The question of whether you should spend time studying openings or not is the Nessie of chess improvement forums.

Rather than take sides on this dangerous topic (I’m neither an integrist of the “thou shalt not study openings” dogma, nor an opening study monk), or try to define what “opening study” really means (hint : it’s not only memorizing moves), I offer a few pointers that you can use as warnings to assess if your opening study dose may need a reassessment :

You may be overemphasizing opening study if :

  • You often blame your losses on the opening (“I didn’t know this variation”)
  • Your position deteriorates quickly when you leave your ‘book’ (in engine eval. terms, that would be something like losing ~0,5pts in the 4-5 moves after you leave your book line)
  • You score under 50% on average out of at least = positions in the opening phase
  • You know your opening lines better than people rated 300 pts above you

Conversely, you probably need to spend a little more time on your openings if :

  • You’re lost out of the opening (or even before)
  • You’re regularly trailing on the clock out of the opening


  • 10 days ago


    This is probably for slow chess, but i did an experiment with blitz about openings. i played many low rated players from 800 to 1500~ blitz here for few months. Just for fun and to see what they do and where they go wrong. And i played all kind of stuff - wild openings (1.h4 or g4 etc), openigns that does not exist (1.e3 with Ke2 to d3 etc) and main lines. Surprizingly i found that when opponent does not know the opening (i mean if i play 1.Na3) they pretty much know what to do like 2 pawns at center etc general principles) problems goes after that. They lose track of what is attacking what and they play random move or very agressive but week move. If they play their opening - they move by pure memorization, sometimes i trick them and i play sideline but they still play the wrong now main line but overall they are feeling more confident and that helps their game. So is good to know openings. But only 1-2 i dont suggest. But to know different kind of position you need experience and to first study tactics.

  • 10 days ago


    Yeah. My philosophy is that opening study is better than doing nothing, and that punishing your opponents for not knowing their opening stuff is worthwhile. Really, opening study for us class players isn`t about getting an advantage out of the opening, although even at the 1400-1500 level it`s a nice thing to have. It`s more about not losing out of the opening and knowing what to do in the opening, because sometimes `control the center` doesn`t cut it.

  • 4 years ago


    I feel mid game strategies and tactics are the most important for my level. I want a comfortable, developing opening, to ease into the mid game-- hopefully ahead or be even...

  • 4 years ago


    i think middle game tactics really decides the fate of the game. I study chess, mainly openings, and i end up losing 7 rounds in a row to my friend who does'nt even know a single opening (though he knows some general opening principles), he does'nt really study chess as much as i do and he came out with some unfamiliar opening moves (for me). He just hav a good tactical view or somewhat a chess pro?

  • 4 years ago


    Endgames are all about tactics, and planning. Thats why they are so good to learn. They help you in two of the most important areas of the middlegame.

  • 4 years ago


    and strongly discourage them (like in current blog Wink)

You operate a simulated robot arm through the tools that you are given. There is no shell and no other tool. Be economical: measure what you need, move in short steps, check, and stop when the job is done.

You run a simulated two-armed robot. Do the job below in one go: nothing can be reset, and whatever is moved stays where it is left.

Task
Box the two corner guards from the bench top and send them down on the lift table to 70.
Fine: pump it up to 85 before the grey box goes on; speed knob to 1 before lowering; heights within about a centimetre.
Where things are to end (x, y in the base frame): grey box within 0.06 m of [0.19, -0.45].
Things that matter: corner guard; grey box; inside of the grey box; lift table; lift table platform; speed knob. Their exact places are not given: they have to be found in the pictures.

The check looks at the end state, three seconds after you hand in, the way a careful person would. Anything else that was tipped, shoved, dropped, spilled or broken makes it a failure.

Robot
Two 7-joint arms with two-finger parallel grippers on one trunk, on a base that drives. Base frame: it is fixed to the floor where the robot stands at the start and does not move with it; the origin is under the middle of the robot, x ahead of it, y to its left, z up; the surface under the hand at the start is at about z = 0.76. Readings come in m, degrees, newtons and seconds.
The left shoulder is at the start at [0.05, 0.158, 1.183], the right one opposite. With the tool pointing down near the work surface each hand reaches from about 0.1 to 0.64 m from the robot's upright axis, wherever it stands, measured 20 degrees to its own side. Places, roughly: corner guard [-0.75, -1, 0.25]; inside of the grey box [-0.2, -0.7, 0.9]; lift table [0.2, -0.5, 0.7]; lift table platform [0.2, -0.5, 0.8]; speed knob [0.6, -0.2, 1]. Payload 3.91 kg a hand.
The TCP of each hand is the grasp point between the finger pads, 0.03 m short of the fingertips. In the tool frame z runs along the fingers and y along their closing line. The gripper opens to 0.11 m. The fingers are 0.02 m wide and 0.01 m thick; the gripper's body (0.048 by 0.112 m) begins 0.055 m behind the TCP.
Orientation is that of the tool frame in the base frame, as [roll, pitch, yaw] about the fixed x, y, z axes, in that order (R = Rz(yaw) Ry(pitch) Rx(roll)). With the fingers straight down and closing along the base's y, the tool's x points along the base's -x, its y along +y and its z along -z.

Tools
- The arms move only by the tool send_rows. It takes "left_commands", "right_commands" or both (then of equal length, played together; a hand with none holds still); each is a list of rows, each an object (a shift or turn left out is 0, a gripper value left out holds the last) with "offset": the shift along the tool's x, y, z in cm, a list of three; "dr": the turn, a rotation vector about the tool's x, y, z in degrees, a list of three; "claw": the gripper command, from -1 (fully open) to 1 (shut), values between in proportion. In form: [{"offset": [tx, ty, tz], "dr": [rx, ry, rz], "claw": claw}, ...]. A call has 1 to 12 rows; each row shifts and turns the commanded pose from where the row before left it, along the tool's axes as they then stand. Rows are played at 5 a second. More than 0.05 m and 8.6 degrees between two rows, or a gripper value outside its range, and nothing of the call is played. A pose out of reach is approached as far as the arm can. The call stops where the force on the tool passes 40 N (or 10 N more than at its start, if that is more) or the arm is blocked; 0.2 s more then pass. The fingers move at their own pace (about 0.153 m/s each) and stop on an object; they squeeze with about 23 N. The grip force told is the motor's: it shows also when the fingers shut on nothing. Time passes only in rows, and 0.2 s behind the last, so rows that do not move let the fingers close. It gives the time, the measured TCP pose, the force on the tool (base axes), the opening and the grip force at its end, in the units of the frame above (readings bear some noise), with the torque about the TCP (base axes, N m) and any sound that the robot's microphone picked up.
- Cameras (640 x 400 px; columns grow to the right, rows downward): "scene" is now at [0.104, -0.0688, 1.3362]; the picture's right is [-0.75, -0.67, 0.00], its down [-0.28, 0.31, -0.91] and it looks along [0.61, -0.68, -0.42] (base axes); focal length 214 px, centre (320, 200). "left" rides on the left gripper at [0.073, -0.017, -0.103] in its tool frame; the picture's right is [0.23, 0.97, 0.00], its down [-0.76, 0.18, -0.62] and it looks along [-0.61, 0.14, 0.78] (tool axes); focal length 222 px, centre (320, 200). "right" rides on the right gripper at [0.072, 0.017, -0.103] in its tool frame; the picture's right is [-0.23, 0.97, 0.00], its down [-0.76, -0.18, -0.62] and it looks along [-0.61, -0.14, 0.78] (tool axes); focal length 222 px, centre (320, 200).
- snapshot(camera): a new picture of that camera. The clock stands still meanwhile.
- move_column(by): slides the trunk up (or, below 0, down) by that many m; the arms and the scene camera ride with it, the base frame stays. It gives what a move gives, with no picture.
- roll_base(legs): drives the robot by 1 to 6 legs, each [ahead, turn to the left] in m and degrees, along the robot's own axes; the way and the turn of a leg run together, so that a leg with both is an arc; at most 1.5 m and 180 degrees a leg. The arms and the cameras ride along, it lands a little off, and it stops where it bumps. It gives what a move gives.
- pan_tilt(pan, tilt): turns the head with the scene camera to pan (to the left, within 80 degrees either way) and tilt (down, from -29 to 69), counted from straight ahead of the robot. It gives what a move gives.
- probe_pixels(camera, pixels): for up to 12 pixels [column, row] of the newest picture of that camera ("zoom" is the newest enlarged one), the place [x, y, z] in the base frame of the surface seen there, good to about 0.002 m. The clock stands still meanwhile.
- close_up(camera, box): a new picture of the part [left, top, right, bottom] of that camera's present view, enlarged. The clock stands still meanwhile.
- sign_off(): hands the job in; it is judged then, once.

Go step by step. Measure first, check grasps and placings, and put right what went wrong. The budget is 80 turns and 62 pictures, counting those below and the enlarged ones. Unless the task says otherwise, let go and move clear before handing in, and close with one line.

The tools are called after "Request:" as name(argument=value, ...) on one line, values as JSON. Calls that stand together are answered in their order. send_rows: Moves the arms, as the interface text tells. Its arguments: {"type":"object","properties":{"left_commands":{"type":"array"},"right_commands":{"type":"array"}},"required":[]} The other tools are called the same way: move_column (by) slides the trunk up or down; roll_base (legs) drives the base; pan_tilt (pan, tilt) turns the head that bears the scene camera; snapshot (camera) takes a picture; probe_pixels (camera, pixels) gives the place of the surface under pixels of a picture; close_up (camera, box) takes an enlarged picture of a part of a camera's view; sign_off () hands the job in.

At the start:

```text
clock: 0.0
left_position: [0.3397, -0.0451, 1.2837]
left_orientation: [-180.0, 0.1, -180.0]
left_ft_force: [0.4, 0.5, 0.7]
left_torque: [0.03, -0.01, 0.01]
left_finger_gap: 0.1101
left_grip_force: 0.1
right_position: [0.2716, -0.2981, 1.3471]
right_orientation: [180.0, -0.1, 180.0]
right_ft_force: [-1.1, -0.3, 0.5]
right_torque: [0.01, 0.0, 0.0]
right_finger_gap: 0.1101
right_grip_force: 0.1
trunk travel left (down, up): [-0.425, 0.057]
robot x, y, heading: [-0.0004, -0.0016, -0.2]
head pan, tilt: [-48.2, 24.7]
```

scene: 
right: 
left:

    Well, I have nothing against opening study, and I do study openings myself. But I think many players (especially if they lack experience) are not using the right methods. My post aims at hinting when the methods may be wrong, rather than discourage the study itself.

    As for books versus databases, I feel there is a level when the book is no longer necessary or even plainly insufficient, but it's above mine, so I guess around 2200 FIDE maybe ?! Surprised But even there, you can find tremendous opening books nowadays aimed at this level.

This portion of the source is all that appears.